─── SOURCE PASSAGE
Murphy Provides Motivation, Determination To The Cardinal
Redshirt senior has bounced back from injuries and setbacks to be a key contributor
March 31, 2011
By: Michelle Smith, GoStanford.com
Before the game, you'll find Melanie Murphy in the middle of the Stanford huddle.
Or maybe you won't find her so much, if she is standing among all the big tall bodies on the Cardinal women's basketball team. But you'll probably hear her.
Murphy is the author of many fire-and-brimstone speeches that get the Cardinal ready to play. She is a regular quote-of-the-day contributor, offering her teammates wisdom and perspective.
She would seem to be the right person for the job.
Murphy is the oldest player on the Stanford roster, a fifth-year senior whose career has been marred by numerous injuries.
She's had four surgeries since she came to Stanford from Brooklyn, New York as a play-making point guard. But she's never let those injuries dampen her spirit, and she's been an emotional center of the Cardinal team - not to mention a crowd favorite through her entire career.
Now with Stanford heading to their fourth straight Final Four appearance in Indianapolis, the sun is setting on a college career that Murphy worked extremely hard to complete.
"Every year is a little weird for me, there's always been something unexpected," Murphy said. "But it's always fun and it's always a good ride."
It would be better than good, it would be great, if Murphy could finish her Stanford odyssey with a national championship, because her injury history has robbed her of games, minutes and the opportunity to do everything she wanted from a basketball perspective.
"I have been through a lot, but I love the people I play with," Murphy said. "It's always a good time."
And that's why she wanted to return for one more season at Stanford.
──────
TASK 1:
Set down exactly, please, each line from the one containing "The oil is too" through the one containing "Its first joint", both lines included, and no other line.
─── GIVEN DATA
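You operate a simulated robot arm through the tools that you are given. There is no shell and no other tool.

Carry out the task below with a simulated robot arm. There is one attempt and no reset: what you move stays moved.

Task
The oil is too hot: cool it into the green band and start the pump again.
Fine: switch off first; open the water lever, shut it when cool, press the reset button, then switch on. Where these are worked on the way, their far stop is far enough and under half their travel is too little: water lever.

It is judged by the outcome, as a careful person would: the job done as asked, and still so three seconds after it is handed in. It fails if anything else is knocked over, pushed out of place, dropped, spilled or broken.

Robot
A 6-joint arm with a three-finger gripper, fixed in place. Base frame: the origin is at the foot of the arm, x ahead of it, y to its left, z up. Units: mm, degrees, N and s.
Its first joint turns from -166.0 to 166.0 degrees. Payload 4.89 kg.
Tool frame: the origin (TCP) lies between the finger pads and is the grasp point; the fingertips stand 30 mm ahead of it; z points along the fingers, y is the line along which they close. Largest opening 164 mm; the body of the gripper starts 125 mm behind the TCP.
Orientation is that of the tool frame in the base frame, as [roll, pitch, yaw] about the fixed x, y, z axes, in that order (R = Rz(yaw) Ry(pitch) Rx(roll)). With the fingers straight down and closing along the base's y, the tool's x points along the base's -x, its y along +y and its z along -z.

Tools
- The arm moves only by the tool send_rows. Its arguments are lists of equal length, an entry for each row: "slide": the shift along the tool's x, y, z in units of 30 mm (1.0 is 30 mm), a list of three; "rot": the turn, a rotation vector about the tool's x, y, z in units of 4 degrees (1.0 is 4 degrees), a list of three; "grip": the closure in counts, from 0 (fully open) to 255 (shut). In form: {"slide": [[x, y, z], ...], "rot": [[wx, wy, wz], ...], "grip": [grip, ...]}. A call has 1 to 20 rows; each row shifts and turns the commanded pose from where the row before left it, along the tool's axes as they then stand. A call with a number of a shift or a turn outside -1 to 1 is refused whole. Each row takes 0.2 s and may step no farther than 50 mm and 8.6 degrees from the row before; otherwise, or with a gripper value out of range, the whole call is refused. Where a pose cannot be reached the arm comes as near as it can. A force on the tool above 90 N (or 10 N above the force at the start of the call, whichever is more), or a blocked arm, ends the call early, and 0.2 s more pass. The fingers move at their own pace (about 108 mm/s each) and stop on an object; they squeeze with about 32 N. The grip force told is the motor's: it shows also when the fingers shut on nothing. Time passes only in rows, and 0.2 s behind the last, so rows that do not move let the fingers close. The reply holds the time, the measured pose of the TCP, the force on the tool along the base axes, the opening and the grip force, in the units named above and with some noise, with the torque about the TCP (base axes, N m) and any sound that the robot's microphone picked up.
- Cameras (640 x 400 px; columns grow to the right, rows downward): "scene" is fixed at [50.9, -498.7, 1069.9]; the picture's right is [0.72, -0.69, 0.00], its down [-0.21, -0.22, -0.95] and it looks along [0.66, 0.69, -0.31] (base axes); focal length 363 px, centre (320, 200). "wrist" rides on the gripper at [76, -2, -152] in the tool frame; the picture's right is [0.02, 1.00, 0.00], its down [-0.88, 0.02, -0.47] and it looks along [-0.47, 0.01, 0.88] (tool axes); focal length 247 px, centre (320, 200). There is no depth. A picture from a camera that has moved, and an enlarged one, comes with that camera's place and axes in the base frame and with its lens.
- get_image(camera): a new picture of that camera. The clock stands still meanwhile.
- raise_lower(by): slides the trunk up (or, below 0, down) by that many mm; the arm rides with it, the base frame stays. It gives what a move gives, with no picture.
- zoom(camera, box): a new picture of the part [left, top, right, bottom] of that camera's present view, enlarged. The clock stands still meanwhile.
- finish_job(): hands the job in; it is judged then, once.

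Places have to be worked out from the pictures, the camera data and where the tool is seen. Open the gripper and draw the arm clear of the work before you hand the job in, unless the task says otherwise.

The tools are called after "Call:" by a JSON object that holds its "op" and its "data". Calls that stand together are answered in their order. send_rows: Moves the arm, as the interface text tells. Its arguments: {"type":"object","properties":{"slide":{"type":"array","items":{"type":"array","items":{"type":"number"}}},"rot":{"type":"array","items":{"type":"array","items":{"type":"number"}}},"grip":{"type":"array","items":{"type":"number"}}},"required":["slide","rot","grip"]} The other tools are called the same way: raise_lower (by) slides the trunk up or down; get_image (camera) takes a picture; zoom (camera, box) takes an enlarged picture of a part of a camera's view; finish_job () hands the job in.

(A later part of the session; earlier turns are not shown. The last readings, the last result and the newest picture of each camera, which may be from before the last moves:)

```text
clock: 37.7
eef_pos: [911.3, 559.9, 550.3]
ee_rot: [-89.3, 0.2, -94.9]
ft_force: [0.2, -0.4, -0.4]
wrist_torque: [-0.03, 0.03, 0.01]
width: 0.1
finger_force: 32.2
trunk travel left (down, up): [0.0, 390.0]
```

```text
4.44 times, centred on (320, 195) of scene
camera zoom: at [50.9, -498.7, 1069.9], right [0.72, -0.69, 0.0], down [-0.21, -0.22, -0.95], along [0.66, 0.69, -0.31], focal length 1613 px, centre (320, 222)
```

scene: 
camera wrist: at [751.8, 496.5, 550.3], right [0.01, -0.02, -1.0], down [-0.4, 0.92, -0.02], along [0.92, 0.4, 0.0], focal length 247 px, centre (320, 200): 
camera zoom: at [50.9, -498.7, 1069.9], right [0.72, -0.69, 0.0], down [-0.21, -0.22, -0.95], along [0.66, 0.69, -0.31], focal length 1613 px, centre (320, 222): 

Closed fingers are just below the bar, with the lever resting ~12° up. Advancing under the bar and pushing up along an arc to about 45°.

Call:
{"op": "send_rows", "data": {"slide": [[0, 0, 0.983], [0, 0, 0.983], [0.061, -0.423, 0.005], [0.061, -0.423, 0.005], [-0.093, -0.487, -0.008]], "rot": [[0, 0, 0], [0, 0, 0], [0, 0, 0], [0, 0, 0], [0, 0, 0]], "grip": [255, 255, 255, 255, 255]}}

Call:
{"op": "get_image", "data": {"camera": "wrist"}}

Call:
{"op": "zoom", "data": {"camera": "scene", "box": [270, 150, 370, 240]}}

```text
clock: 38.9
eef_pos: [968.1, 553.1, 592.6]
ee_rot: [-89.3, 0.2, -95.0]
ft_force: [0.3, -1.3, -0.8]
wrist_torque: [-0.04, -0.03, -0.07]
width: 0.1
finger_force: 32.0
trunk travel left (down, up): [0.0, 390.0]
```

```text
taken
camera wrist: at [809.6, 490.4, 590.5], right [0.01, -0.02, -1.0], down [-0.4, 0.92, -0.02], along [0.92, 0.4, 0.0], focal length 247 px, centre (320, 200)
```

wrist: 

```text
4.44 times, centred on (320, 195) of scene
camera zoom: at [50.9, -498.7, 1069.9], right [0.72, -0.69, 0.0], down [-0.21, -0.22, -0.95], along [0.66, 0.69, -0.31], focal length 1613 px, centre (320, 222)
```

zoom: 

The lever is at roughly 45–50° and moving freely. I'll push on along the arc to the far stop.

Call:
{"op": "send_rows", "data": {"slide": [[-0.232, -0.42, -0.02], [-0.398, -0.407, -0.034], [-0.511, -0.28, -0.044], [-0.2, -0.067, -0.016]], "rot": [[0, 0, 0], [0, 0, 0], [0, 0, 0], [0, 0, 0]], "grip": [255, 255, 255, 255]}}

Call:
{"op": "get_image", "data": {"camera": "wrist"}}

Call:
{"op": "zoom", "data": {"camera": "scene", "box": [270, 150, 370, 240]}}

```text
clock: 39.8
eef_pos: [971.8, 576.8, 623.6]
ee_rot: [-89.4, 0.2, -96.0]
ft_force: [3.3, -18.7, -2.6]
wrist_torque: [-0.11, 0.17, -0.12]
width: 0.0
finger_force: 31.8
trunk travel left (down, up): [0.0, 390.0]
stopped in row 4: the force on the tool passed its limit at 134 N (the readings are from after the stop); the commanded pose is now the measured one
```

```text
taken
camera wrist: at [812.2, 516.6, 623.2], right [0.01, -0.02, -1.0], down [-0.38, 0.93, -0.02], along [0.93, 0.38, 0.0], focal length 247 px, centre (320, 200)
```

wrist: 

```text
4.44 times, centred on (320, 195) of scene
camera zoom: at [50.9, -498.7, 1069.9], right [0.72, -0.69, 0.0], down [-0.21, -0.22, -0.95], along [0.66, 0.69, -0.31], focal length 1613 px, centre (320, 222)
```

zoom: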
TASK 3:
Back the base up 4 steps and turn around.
──────
TASK 2:
Resume the source passage where it left off.

EXERCISE ANSWER 1:
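The oil is too hot: cool it into the green band and start the pump again.
Fine: switch off first; open the water lever, shut it when cool, press the reset button, then switch on. Where these are worked on the way, their far stop is far enough and under half their travel is too little: water lever.

It is judged by the outcome, as a careful person would: the job done as asked, and still so three seconds after it is handed in. It fails if anything else is knocked over, pushed out of place, dropped, spilled or broken.

Robot
A 6-joint arm with a three-finger gripper, fixed in place. Base frame: the origin is at the foot of the arm, x ahead of it, y to its left, z up. Units: mm, degrees, N and s.
Its first joint turns from -166.0 to 166.0 degrees. Payload 4.89 kg.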

EXERCISE ANSWER 2:
Following last year's loss in the national title game, Murphy had microfracture surgery - a procedure to repair damaged knee cartilage - in an attempt to make her right her knee well enough to give her one more season. It turned out to be only part of one more season.
Murphy stayed out of the lineup until Jan. 19, when she made her season debut against UCLA after a long eight months of rehabilitation.
On Senior Day, Murphy was honored for the second year in a row, adopted as an honorary member of this year's senior class.
Murphy's time on the floor has again been limited this season - she's appeared in 16 games and averaged 1.3 points.
But Murphy's worth to the Cardinal has never been measured in her minutes.
"I'm so happy that she was able to stay another year," said senior guard Jeanette Pohlen. "People don't realize the things some of our other players do off the court, what they bring off the court, even to the bench. People like Mel keep us up and lifted."
Murphy's history is one with a litany of roadblocks.
Mel started six games as a freshman in the 2006-07 season. She played only five games in her sophomore season after sustaining an ACL injury.
She missed 11 games last season with a variety of injuries.
But she's always attacked her rehabilitations with a positive attitude and she's stayed close to her teammates.
Murphy is already getting ready for her next career. She currently serves as an unpaid manager to former Cardinal star Candice Wiggins and she wants to add more high-profile athletes to her list of clients when she graduates.
She also might have a career in music. She wrote the lyrics for the team's "I Got Bounce" video and rapped the song, which has collected 11,000 view hits on YouTube and was played in a local nightclub while the Cardinal were in Spokane playing in the regional. She has her own YouTube channel called "Melevision."
VanDerveer sees Murphy as a basketball coach.
"She likes to analyze the game, and she's always giving kids on the team some tips on things that she's seeing.," VanDerveer said. "We talk basketball. She likes basketball. She likes to play and she likes to practice. It's just been hard because she's not been 100 percent. When she's healthy, she's competitive. She really helps us."